COMPARISON OF LONGITUDINAL PROFILE DISTRIBUTION OF KNICKPOINTS, CAVES, SPRINGS, AND FRACTURES TO EVALUATE GROUNDWATER SAPPING, MIDDLE TRINITY AQUIFER, HONEY CREEK BASIN, COMAL COUNTY, TEXAS

Geomorphic features within Honey Creek basin are consistent with formation by spring sapping which is the erosion of soil and rock by groundwater. Geomorphic evidence includes: swallow holes (stream swallets) that pirate spring discharge into the subsurface, groundwater piping and seepage along weathered marly slopes, headward erosion at knickpoints and spring orifices, fracture controls on incised streams, and generation of alluvium from scarp collapse.
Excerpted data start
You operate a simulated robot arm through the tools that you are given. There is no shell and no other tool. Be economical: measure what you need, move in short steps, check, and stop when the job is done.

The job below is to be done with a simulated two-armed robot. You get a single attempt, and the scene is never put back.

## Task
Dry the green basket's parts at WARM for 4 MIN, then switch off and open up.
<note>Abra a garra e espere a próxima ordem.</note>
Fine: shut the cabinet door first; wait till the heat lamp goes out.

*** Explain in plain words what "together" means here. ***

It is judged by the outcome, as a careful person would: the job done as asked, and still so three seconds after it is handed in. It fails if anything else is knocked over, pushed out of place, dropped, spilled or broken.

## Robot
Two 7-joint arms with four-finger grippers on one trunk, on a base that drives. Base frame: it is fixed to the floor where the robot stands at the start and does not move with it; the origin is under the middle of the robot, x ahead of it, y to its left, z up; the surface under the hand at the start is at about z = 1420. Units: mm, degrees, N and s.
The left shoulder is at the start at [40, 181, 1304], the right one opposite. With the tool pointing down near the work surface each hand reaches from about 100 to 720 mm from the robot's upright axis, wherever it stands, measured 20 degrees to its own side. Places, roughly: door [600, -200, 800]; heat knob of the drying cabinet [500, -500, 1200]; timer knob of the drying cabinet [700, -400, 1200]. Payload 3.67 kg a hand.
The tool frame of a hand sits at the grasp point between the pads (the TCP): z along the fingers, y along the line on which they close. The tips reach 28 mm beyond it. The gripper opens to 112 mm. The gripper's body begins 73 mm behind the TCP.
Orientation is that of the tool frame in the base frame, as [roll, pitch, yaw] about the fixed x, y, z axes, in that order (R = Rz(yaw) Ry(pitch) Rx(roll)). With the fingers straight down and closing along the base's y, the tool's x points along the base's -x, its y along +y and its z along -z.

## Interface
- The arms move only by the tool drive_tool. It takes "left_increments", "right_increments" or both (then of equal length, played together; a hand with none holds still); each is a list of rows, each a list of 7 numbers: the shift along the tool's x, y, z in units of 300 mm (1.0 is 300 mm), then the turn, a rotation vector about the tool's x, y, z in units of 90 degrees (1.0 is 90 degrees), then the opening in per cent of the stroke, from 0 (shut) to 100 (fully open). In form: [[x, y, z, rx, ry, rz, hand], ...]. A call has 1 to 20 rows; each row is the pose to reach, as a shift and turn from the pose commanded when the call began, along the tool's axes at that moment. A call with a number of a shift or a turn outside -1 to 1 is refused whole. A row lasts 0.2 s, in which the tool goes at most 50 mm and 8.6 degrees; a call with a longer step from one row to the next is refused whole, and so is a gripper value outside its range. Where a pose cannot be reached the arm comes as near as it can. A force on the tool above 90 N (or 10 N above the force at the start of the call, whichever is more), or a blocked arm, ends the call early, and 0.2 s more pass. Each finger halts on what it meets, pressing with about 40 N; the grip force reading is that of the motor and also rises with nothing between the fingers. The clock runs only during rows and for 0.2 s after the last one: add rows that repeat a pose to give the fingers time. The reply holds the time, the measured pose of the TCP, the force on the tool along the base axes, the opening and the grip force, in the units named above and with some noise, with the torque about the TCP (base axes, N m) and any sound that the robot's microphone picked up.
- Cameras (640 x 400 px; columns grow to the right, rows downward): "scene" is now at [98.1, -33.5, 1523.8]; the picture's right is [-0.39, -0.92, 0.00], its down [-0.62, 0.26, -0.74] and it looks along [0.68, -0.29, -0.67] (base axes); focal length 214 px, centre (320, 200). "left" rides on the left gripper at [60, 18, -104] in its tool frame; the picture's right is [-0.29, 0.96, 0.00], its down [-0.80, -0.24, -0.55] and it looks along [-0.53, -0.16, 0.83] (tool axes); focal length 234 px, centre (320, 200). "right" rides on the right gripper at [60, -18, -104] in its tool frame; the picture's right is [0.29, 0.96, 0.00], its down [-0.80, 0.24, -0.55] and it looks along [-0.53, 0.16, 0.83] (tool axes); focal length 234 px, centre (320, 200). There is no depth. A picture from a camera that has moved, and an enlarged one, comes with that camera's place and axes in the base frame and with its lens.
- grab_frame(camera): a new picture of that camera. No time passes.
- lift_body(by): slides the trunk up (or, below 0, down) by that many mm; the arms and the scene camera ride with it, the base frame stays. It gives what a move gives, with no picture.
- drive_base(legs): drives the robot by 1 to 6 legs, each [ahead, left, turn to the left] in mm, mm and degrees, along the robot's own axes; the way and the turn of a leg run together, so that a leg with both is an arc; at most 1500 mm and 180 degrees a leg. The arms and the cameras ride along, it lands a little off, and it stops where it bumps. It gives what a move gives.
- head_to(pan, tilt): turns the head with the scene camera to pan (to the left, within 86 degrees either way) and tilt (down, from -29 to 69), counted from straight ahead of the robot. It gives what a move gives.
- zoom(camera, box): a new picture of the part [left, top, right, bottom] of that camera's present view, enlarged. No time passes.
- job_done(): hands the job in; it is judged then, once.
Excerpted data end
Global positioning system and field measurements using a Jacob staff were used to create longitudinal profiles for Honey Creek and its tributaries, as wells as the longitudinal distribution karst springs, recharge features, knickpoints, and fractures and their relationship to surface erosion patterns. Honey Creek basin is underlain by interbedded marl and limestone units of the Cretaceous Middle Trinity aquifer. Springs and caves provide a window into subsurface processes, including flow direction along preferential flowpaths and perched water tables. Precipitation affects spring discharge and water table levels in both stratigraphically perched aquifers and deeper aquifers. Upland karst features allow recharge of surface water to focus flow into spring conduits that rapidly discharge into streams following intense precipitation. Spring conduits and upland creeks feed into intermittent tributaries, then into perennial channels of Honey Creek and the Guadalupe River. Perched aquifers focus flow toward intermittent springs, while perennial springs are supported by a deeper regional system. Transmissivity is high within rock units that contain solutionally enlarged fractures and spring conduits. Elsewhere, the transmissivity of limestone and marl is generally low so that preferred flow pathways concentrate spring discharge where hillslope erosion has intersected bedding planes, conduits, and fractures. As springs discharge into local surface water bodies, erosion occurs at the spring orifices causing headward erosion along the pathways. Dominant fracture trends within the basin are generally aligned with the northeast-trending Balcones Fault Zone and a secondary fracture distribution to the northwest, these trends strongly influence spring location and sapping.